Aux postes clefs de demi d’ouverture, de pilier droit et de troisième ligne centre, trop peu de joueurs éligibles au XV de France sont titulaires dans leur club. A ces postes, et dans une moindre mesure aux postes de deuxième ligne, de trois quarts ailes ou trois quarts centres, le réservoir de joueurs du Top 14 est dramatiquement asséché. Logiquement, les résultats du XV de France s’en ressentent.

Préambule 

Le jeu de Rugby s’est toujours enorgueilli d’accueillir tous les gabarits, toutes les différences, et entre autre toutes les nationalités de joueurs.
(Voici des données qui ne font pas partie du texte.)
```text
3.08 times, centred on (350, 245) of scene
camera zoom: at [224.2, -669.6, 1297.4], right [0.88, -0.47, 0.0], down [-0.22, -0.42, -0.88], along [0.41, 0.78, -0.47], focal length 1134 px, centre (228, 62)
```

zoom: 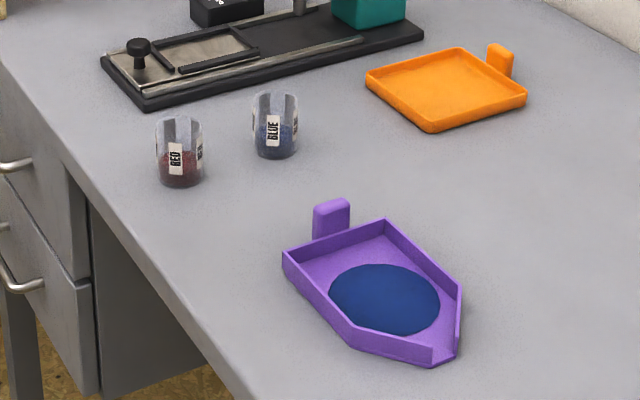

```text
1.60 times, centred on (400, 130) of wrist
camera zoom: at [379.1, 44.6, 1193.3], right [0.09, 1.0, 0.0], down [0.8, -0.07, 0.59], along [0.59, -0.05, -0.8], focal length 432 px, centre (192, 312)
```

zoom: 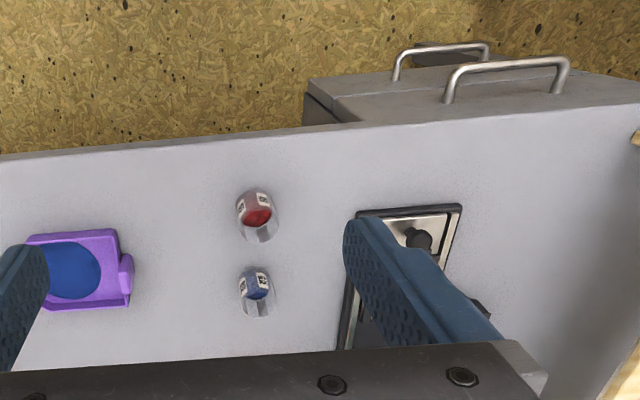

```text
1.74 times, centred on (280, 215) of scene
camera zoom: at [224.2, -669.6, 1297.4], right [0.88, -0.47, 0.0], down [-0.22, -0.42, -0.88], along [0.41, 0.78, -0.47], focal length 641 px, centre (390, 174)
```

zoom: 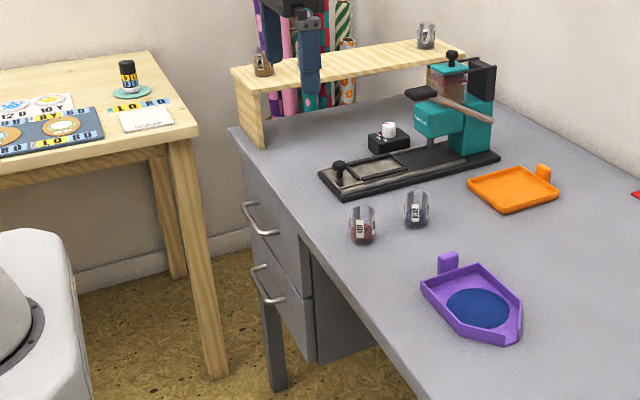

Dès sa création, le XV de France était composé de joueurs de toutes nationalités, des anglais aux américains en passant par des gallois. Etre éligible au XV de France, ce n’est donc pas forcément être français et c’est une des valeurs cardinales indépassables du rugby.

L’arrivée du professionnalisme a toutefois profondément modifié la donne en introduisant une véritable marchandisation des joueurs. Le championnat français étant avec le championnat japonais et dans une moindre mesure anglais, le plus riche du monde, un véritable marché de rugbymen mondial, totalement dérégulé, s’est installé. Les clubs professionnels recrutent des stars chez les meilleures nations du monde ovale (Nouvelle Zélande, Australie, Afrique du sud, dans une moindre mesure Argentine). Etre acheté par le Top 14 est une assurance retraite très rémunératrice pour nombre de joueurs qui n’ont d’autres formation que le rugby.

Mais plus dévastateur, les clubs français vont aussi piller nombre de joueurs de nations dites émergentes ou mineures, car beaucoup moins riches. Des joueurs que certains clubs sous payent, voire traitent avec un certain mépris. Comment ne pas comprendre ces joueurs qui fuient leurs pays pour des raisons économiques, pour sortir de la misère ?

Le résultat est entre autre :

– un appauvrissement de certaines nations

– et la mise au banc par les clubs professionnels (au sens propre comme au sens figuré) de la plupart des joueurs éligibles au XV de France. Des joueurs que la législation française oblige pourtant à former dans de centres de formation des clubs professionnels. Des joueurs que la LNR, via ses clubs, engage, qu’elle paye souvent très cher, mais qu’elle ne fait finalement pas assez jouer.

Un écosystème du rugby français centré sur le Top 14

Le Top 14, championnat de France privatisé par la Ligue nationale de rugby (LNR) pour le compte de Canal plus, chaine de télévision privée, est devenu un spectacle. Il représente le centre névralgique de l’ensemble du rugby français. Même si la LNR est toujours supposée être soumise hiérarchiquement à la FFR, sa puissance financière lui donne une assise et une indépendance bien supérieures à celle de la FFR.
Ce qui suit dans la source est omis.